As I walked out to the shed that August afternoon, I wondered how I would feel to see the flowers. I still remember how much it hurt to walk that far, and how weak I felt as T helped me hobble out to the shed. I opened the top portion of the dutch door and stood in shock. There was no color. Bunches and bunches of flowers hung from the ceiling rafters, but every single bit of color had drained out of them. I stared. Suddenly, I felt satisfied. It was as it should be. I couldn’t use any of the flowers I had grown and gathered. Well, good. There would be no additional reminders of that painful summer.
I have thought about that summer of faded flowers often over the years. I have continued to dry flowers. I have a wreath hanging on the door of my front hall closet that is made from flowers that I grew and dried several years ago. The colors are still vibrant. The strange and sudden loss of color has never occurred again.
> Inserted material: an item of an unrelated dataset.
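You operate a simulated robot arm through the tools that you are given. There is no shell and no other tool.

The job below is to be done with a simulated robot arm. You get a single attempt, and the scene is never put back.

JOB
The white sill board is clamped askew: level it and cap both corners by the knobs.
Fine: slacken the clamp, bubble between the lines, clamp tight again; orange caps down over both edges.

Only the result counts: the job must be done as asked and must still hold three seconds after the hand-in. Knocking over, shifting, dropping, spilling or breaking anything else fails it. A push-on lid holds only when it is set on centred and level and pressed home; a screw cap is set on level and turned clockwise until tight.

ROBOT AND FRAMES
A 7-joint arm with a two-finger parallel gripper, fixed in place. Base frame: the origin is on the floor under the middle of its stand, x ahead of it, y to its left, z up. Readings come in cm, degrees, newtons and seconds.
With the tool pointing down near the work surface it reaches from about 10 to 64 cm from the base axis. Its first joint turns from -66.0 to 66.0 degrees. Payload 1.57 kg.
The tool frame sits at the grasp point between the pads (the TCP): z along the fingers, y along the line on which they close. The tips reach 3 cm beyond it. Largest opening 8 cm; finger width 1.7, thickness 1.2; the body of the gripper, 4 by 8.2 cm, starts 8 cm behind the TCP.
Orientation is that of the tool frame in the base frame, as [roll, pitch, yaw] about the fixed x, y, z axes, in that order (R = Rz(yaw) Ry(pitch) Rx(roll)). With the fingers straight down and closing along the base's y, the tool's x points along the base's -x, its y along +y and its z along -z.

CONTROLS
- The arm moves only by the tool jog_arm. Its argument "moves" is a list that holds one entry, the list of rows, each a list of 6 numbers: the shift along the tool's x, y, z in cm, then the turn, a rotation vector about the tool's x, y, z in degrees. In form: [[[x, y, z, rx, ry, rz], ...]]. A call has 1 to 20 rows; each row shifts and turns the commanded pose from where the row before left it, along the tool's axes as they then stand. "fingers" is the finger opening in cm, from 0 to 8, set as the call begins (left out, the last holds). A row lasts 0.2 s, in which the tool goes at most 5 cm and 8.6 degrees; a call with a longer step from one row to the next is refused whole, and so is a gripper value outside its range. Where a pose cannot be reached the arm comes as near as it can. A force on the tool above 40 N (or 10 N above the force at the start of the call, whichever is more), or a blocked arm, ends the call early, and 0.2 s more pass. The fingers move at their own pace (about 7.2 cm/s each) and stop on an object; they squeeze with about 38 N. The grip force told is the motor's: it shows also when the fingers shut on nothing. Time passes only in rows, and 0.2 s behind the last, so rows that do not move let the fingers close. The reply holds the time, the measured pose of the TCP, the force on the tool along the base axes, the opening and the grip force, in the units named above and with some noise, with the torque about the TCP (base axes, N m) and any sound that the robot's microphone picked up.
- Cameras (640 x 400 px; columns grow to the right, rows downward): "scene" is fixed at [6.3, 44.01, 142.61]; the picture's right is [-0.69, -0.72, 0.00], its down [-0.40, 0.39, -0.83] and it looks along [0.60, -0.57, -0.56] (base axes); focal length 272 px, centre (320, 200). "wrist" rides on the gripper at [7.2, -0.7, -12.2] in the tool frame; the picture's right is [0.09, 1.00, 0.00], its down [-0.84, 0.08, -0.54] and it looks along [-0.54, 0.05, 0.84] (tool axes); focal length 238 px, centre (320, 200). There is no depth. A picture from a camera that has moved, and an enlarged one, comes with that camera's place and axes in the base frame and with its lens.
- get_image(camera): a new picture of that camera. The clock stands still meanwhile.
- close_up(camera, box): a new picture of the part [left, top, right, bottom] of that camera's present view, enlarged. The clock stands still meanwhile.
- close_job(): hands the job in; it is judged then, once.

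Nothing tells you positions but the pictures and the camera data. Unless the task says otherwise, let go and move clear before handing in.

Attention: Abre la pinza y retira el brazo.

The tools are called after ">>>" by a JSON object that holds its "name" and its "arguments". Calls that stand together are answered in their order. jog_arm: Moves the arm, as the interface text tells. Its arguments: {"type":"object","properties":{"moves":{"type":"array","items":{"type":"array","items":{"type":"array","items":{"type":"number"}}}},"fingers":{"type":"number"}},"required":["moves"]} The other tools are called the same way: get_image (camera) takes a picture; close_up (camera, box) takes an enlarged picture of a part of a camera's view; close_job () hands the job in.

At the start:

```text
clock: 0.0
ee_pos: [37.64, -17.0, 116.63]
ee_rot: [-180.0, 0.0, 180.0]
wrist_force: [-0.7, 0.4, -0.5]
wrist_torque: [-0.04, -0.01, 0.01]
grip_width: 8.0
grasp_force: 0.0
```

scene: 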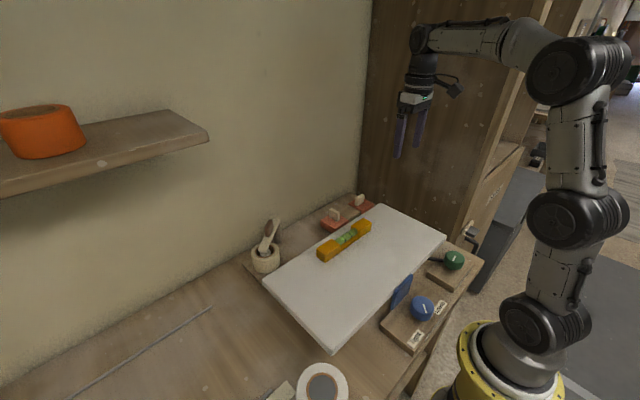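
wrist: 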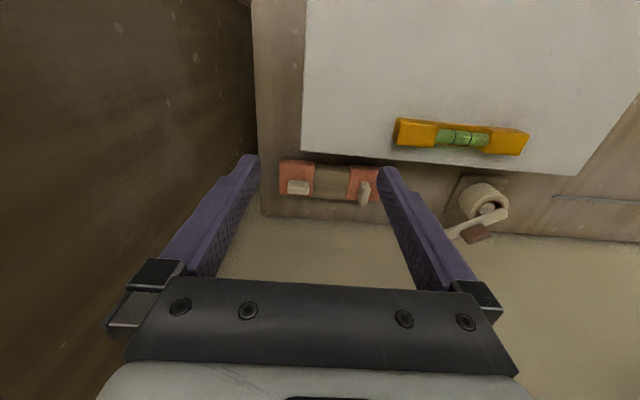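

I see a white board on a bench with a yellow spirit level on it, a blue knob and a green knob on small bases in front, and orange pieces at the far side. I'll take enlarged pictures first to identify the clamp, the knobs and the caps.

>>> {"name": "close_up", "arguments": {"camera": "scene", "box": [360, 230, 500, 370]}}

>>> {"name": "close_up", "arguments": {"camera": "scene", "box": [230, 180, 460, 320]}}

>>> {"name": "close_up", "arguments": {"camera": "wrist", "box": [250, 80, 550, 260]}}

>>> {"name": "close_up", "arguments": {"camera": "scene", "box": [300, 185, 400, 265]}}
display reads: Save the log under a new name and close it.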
This summer, I haven’t had an event quite as dramatic as the flowers. Still, I feel a lack of color all around me. There seems to be a sepia haze covering my world. The sky isn’t quite as blue. The flowers in my garden are struggling to find their way through the weeds. Their petals are dull and pocked with insect damage. They are dying where they grew instead of being preserved or brought inside to fill a vase on the table. The grass isn’t dewy and green. Instead, it looks patchy and straw-like. Colors all around me are fading. Just like me, a faded version of all that they could be.